For each line below that includes the word "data", make a copy.
──────────────────────────────
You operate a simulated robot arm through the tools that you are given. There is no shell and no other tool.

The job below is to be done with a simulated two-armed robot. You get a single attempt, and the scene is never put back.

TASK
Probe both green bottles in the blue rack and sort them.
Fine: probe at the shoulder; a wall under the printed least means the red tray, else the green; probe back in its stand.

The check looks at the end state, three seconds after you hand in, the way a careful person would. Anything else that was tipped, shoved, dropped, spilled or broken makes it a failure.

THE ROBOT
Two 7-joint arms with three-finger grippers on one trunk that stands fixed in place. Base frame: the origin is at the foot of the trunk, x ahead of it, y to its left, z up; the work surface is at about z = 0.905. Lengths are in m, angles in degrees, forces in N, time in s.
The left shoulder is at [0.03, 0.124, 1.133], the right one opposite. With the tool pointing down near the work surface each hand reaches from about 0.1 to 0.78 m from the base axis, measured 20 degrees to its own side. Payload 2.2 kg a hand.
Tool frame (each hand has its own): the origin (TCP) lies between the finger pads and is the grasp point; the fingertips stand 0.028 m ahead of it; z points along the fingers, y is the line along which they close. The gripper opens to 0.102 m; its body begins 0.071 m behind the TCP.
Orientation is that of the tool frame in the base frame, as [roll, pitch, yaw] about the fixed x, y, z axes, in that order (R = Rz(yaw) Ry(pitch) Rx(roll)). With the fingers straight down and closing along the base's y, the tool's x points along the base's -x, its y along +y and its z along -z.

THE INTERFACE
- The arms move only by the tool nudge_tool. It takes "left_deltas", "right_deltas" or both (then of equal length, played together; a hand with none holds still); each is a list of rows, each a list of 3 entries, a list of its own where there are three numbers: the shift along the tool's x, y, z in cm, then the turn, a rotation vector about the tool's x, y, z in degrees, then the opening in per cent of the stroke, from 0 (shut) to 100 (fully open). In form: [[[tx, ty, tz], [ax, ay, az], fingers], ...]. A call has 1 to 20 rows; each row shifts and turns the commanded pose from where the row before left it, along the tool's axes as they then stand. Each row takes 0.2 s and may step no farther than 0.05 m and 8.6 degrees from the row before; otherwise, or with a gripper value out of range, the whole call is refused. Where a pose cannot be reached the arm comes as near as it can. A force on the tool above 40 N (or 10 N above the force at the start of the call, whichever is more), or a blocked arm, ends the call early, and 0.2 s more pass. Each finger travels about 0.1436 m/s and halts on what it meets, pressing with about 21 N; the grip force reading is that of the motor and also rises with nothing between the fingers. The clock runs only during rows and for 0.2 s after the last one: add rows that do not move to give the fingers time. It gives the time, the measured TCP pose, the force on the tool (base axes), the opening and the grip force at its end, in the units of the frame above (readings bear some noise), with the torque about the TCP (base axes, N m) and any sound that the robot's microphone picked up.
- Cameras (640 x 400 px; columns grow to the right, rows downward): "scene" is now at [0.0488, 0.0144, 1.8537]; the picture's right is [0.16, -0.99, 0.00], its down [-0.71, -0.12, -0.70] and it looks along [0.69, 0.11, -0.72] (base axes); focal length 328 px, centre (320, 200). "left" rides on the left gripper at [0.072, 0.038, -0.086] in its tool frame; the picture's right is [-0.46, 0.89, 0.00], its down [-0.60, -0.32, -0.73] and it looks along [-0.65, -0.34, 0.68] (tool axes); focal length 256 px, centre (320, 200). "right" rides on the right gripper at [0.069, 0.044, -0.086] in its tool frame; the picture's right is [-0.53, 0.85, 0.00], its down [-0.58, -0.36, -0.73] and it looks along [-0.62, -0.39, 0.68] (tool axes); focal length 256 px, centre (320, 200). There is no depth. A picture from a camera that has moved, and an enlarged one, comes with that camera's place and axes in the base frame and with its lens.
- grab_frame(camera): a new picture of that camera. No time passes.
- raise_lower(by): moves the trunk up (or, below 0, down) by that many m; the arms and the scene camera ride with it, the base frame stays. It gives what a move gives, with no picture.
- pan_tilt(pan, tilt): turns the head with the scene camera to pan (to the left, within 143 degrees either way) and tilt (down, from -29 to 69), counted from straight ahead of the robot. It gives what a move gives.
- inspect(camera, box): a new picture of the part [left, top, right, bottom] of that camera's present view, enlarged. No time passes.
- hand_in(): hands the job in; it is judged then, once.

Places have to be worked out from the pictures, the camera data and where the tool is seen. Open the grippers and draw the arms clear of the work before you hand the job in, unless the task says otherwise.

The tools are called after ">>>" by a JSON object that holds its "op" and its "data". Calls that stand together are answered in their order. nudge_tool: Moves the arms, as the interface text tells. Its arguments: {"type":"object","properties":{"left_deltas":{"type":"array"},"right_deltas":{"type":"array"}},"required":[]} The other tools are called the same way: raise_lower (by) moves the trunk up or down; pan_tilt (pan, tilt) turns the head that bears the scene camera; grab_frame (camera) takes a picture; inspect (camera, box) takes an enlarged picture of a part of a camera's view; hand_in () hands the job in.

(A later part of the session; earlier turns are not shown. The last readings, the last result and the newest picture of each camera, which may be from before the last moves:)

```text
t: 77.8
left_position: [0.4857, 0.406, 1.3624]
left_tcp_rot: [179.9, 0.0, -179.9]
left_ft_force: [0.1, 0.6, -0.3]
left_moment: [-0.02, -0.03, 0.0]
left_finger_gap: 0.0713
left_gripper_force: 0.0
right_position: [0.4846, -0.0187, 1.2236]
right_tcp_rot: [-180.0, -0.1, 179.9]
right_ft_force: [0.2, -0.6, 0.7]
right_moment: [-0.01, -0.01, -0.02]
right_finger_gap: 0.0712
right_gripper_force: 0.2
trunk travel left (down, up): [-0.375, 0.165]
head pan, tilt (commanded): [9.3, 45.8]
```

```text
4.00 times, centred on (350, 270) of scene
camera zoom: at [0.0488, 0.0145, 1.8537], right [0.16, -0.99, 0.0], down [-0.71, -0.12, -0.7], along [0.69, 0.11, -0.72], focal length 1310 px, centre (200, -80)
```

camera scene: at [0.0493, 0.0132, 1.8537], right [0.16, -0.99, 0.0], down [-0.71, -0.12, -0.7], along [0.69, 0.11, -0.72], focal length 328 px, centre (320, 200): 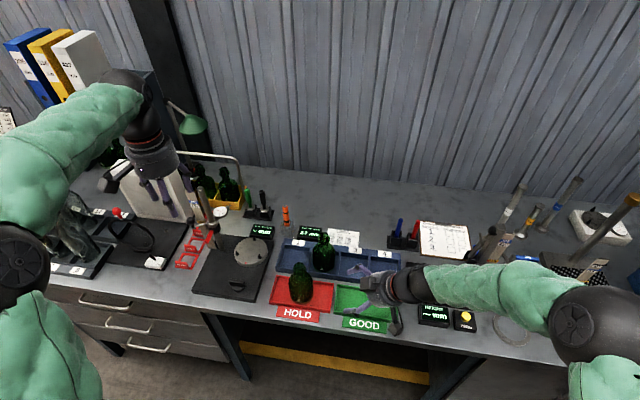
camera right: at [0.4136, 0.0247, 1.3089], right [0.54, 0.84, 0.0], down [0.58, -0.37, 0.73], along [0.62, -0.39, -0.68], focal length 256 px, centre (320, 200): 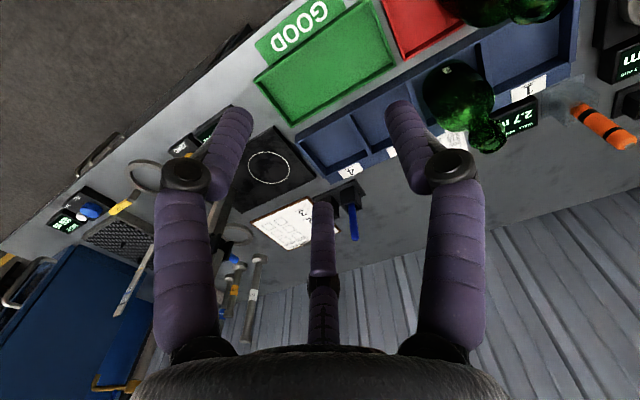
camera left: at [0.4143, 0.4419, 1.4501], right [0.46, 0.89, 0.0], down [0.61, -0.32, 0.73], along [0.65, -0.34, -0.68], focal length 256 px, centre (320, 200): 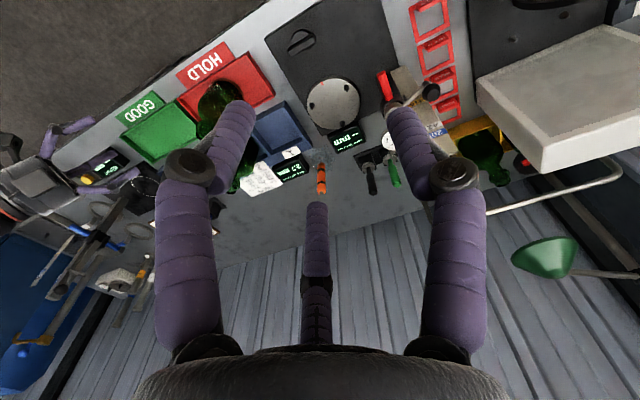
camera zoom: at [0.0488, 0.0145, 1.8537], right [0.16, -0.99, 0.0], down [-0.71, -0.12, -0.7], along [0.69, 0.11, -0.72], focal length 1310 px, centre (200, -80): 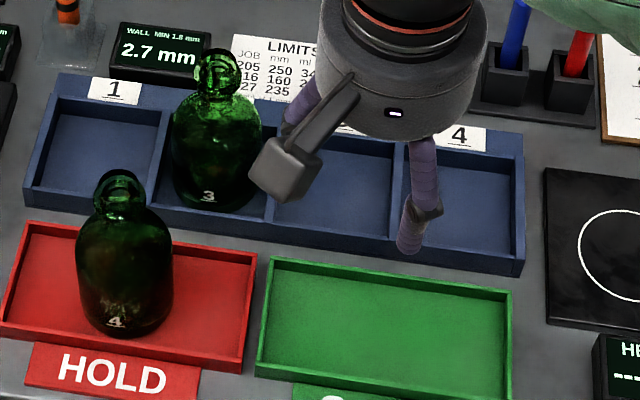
──────────────────────────────
#### Response to this exercise:
Places have to be worked out from the pictures, the camera data and where the tool is seen. Open the grippers and draw the arms clear of the work before you hand the job in, unless the task says otherwise.
The tools are called after ">>>" by a JSON object that holds its "op" and its "data". Calls that stand together are answered in their order. nudge_tool: Moves the arms, as the interface text tells. Its arguments: {"type":"object","properties":{"left_deltas":{"type":"array"},"right_deltas":{"type":"array"}},"required":[]} The other tools are called the same way: raise_lower (by) moves the trunk up or down; pan_tilt (pan, tilt) turns the head that bears the scene camera; grab_frame (camera) takes a picture; inspect (camera, box) takes an enlarged picture of a part of a camera's view; hand_in () hands the job in.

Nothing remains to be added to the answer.